The engine is… there. This is the most potent MX-5 powerplant yet (aside from the very limited-run Mazdaspeed MX-5), though it never feels very aggressive in terms of power delivery or overall character. The engine is a means to an end: it accelerates the car when necessary so that you may propel yourself into the next corner, which is where the real fun happens. It’s generally linear, it does move the car along pretty quickly when you really let it get on its tippy-toes at the top of the rev range, and it doesn’t feel or sound unhappy being worked hard. 0-60 tests have the 2016 MX-5 coming in under 6 seconds, which is quick, but anyone doing launches in an MX-5 is completely missing the point. In addition, don’t let the drop in horsepower from the NC fool you, the ND has a wider power band overall that makes power more accessible and usable than the previous cars, and still shaves several tenths of a second off the outgoing NC’s 0-60 and ¼ mile times. The ND even easily beats the old turbocharged Mazdaspeed Miata on these metrics (as did the NC), for what it’s worth.

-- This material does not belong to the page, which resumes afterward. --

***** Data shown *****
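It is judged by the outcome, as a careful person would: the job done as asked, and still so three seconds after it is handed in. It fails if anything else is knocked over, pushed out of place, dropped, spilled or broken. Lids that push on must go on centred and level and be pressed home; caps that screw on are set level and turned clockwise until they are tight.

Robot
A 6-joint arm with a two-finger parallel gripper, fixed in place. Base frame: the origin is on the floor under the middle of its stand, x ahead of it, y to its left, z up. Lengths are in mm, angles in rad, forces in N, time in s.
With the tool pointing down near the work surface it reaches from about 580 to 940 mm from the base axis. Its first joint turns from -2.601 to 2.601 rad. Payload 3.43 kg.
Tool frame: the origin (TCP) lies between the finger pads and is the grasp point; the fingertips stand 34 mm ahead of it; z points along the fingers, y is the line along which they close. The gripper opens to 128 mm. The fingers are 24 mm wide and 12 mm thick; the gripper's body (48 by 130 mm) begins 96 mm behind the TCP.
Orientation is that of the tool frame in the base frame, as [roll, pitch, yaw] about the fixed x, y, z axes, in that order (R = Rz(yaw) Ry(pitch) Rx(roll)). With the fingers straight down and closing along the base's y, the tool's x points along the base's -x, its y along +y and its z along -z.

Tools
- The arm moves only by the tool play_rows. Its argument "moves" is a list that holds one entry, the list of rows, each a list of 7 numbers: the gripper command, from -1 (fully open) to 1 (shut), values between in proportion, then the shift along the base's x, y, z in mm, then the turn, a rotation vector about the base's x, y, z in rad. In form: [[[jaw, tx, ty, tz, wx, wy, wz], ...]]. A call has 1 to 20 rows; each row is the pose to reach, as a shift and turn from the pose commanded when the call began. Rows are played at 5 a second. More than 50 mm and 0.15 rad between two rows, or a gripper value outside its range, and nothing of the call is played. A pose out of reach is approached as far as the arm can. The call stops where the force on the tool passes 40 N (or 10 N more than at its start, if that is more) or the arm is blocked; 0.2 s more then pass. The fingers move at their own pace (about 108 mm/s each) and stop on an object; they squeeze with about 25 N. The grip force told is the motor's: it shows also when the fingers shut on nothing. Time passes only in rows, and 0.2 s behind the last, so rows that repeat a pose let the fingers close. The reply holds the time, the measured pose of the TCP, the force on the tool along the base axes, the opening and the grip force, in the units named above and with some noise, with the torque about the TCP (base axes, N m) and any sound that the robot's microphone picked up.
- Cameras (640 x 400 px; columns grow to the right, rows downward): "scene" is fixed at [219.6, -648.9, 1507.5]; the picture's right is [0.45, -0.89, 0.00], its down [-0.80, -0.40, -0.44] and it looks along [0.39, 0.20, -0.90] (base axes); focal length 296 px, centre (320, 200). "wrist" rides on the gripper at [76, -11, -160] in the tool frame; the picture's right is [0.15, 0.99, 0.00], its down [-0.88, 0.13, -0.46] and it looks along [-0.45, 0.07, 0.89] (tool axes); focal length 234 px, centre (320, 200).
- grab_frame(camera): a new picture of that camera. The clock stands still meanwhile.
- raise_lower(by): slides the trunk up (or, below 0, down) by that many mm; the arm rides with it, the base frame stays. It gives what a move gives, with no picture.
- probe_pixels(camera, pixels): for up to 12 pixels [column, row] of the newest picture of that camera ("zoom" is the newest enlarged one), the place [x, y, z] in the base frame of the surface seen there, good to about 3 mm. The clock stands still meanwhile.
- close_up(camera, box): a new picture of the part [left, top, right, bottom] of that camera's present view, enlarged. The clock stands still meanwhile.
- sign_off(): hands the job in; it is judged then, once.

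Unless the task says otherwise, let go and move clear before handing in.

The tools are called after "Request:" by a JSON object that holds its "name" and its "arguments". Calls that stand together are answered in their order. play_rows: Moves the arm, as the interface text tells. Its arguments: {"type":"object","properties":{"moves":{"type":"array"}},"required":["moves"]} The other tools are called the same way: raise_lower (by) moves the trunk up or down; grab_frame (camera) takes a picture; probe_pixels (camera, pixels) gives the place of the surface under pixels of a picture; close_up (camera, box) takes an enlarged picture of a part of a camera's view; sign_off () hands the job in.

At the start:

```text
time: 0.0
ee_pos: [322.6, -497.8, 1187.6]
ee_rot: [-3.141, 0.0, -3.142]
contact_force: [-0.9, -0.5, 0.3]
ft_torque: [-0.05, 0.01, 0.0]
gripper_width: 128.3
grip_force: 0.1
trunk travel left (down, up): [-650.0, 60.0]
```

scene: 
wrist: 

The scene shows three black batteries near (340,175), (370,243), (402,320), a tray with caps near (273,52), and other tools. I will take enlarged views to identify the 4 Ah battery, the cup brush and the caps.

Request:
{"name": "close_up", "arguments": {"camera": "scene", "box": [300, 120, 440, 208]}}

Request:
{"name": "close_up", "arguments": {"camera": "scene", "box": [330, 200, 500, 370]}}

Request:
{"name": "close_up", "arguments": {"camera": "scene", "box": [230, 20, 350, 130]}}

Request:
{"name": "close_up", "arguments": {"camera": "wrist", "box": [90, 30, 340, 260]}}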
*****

This means you can actually cruise in the ND MX-5 in sixth gear at 40MPH without having your hand on the shifter at all times should you need, say, an extra 5MPH. You won’t be getting up to 60 especially quickly in sixth from 40, but it doesn’t feel wrong to do it. From what I’ve heard, downshifting was generally just a part of life in a Miata until now. The ND definitely will work your clutch foot a bit less if you found that to be the case in previous generation. It also means less cabin noise when the top is up, since you can probably hold a higher gear around town than in the previous cars.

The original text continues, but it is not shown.